**Passage given:**
Question 1111814: If a+b=x and a-b=y, find the value of
a) a^2 - b^2
b) ab
Found 2 solutions by duckness73, ikleyn:
Answer by duckness73(47)   (Show Source):
You can put this solution on YOUR website! We know a + b = x and a - b = y
a) a^2 - b^2 can be factored into (a + b)(a - b). Using the substitution from above, then a^2 - b^2 = (a + b)(a - b) = xy
b) To determine the product of a and b, that is, ab, we need to express a or b in terms of x and y alone. Let's start with a:
Since a + b = x and
a - b = y let's add the equations together:
(a + b) + (a - b) = x + y
Combining like terms, we have
2a = x + y
Dividing both sides by 2, we have
a = (x + y)/2
Now, let's look at expressing b in terms of x and y alone. Looking at the first equation that was given to us (a + b = x) we can solve for b:
a + b = x
Subtracting a from both sides:
b = x - a
But, we know from the first part of this problem that a = (x + y)/2. So, let's make that substitution in the above equation:
b = x - [(x + y)/2]
Now, it becomes an exercise in combining like terms:
b = x - (x/2) - (y/2)

**Recorded data:**
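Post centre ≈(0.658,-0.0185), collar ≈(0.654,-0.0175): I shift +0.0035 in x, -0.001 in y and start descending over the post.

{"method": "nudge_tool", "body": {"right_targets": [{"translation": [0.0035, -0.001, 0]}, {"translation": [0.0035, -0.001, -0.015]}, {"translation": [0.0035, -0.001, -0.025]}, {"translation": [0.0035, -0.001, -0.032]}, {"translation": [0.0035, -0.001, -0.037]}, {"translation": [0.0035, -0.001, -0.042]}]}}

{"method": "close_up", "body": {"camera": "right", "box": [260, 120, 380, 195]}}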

**Exercise prompt:**
Make a faithful copy of the passage given.

**Answer to this task:**
Question 1111814: If a+b=x and a-b=y, find the value of
a) a^2 - b^2
b) ab
Found 2 solutions by duckness73, ikleyn:
Answer by duckness73(47)   (Show Source):
You can put this solution on YOUR website! We know a + b = x and a - b = y
a) a^2 - b^2 can be factored into (a + b)(a - b). Using the substitution from above, then a^2 - b^2 = (a + b)(a - b) = xy
b) To determine the product of a and b, that is, ab, we need to express a or b in terms of x and y alone. Let's start with a:
Since a + b = x and
a - b = y let's add the equations together:
(a + b) + (a - b) = x + y
Combining like terms, we have
2a = x + y
Dividing both sides by 2, we have
a = (x + y)/2
Now, let's look at expressing b in terms of x and y alone. Looking at the first equation that was given to us (a + b = x) we can solve for b:
a + b = x
Subtracting a from both sides:
b = x - a
But, we know from the first part of this problem that a = (x + y)/2. So, let's make that substitution in the above equation:
b = x - [(x + y)/2]
Now, it becomes an exercise in combining like terms:
b = x - (x/2) - (y/2)